Assim, quando, em Ensaio sobre a cegueira, uma “voz desconhecida” descreve um quadro que é vários, parece não haver dúvidas – para os cegos, para os leitores – sobre a assinatura de alguns deles, mesmo quando os detalhes são ínfimos: “E estavam uns homens a comer, Têm sido tantos os almoços, as merendas e as ceias na história da arte, que só por essa indicação não é possível saber quem comia, Os homens eram treze, Ah, então é fácil” (EC: 128).

Está em questão aqui o poder de remissão e construção cognitiva próprio do cânone, que muitos escritores souberam explorar. Theodore Ziolkowski demonstra, por exemplo, o modo como uma festa no sanatório de A montanha mágica, de Thomas Mann, se estrutura a partir da última ceia, e esse tipo de recriação é próprio do género narrativo que ele define como transfiguração ficcional de Jesus: narrativas em que as personagens e a ação são significativamente moldadas por figuras e acontecimentos associados à vida de Cristo (Ziolkowski, 2002: 3-6, 26).

Outro exemplo, talvez menos transfiguracional, e um tanto mais sutil e blasfemo, poderia ser o trecho d’O crime do padre Amaro em que os padres de Leiria e o beato Libaninho se reúnem em torno da mesa do abade da Cortegaça, aniversariante do dia e famoso por sua cabidela de caça. O excesso, os diálogos, os “arrotos formidáveis” das personagens não são os mais piedosos, e a essa cena Eça de Queirós opõe, “sobre a cómoda”, cercado dos dois lados por “simpáticos santos”, um Cristo que “perfilava tristemente contra a parede o seu corpo amarelo, coberto de chagas escarlates”, todos eles lembrando “legendas mais doces de religião amável” (Queirós, 2000: 303). Tantas cenas de refeição, pelo modo como são configuradas, pelas ações das personagens, pelos símbolos recuperados, podem ser lidas a partir da chave do episódio bíblico da última ceia. A questão que coloco é: qual seria, exatamente, a ceia sendo reconstruída? Ou: quais seriam essas “legendas mais doces de religião” a que se está aludindo?

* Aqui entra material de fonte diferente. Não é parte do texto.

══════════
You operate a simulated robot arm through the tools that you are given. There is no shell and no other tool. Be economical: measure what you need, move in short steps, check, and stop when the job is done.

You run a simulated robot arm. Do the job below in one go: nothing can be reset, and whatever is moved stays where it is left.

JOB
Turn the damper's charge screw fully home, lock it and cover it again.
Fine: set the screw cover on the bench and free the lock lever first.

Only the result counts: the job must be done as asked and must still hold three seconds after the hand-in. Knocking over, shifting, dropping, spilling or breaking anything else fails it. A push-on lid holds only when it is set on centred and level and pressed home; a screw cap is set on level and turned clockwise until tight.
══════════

A pergunta é retórica, e talvez não haja uma resposta definitiva para ela. Trata-se, porém, de destacar a presença de uma referência não apenas bíblica, mas iconográfica que, direta ou indiretamente, tem muito potencial para influenciar quem quer que se ponha a dialogar, por exemplo, com aquela clássica refeição entre homens. Essa sobreposição de referências e media ocorre com vários outros episódios bíblicos, do Antigo ao Novo Testamento, e é natural que um romance que se constrói diretamente a partir das narrativas evangélicas seja influenciado pela tradição iconográfica que ajudou a tornar toda aquela história tão conhecida.

N’O evangelho segundo Jesus Cristo, há diálogos evidentes e evidenciados pelo narrador, sobretudo na cena com a qual o romance se abre; há ainda reconstruções mais sutis e transfiguracionais, que não correspondem a ekphrasis nem remetem necessariamente a uma pintura específica. Nesses dois tipos de diálogo intermediático, destaca-se o modo como o romance propõe e enuncia a sua revisitação iconográfica, comentando-a, imitando aquilo que lhe é próprio, reinventando-a, questionando-a também.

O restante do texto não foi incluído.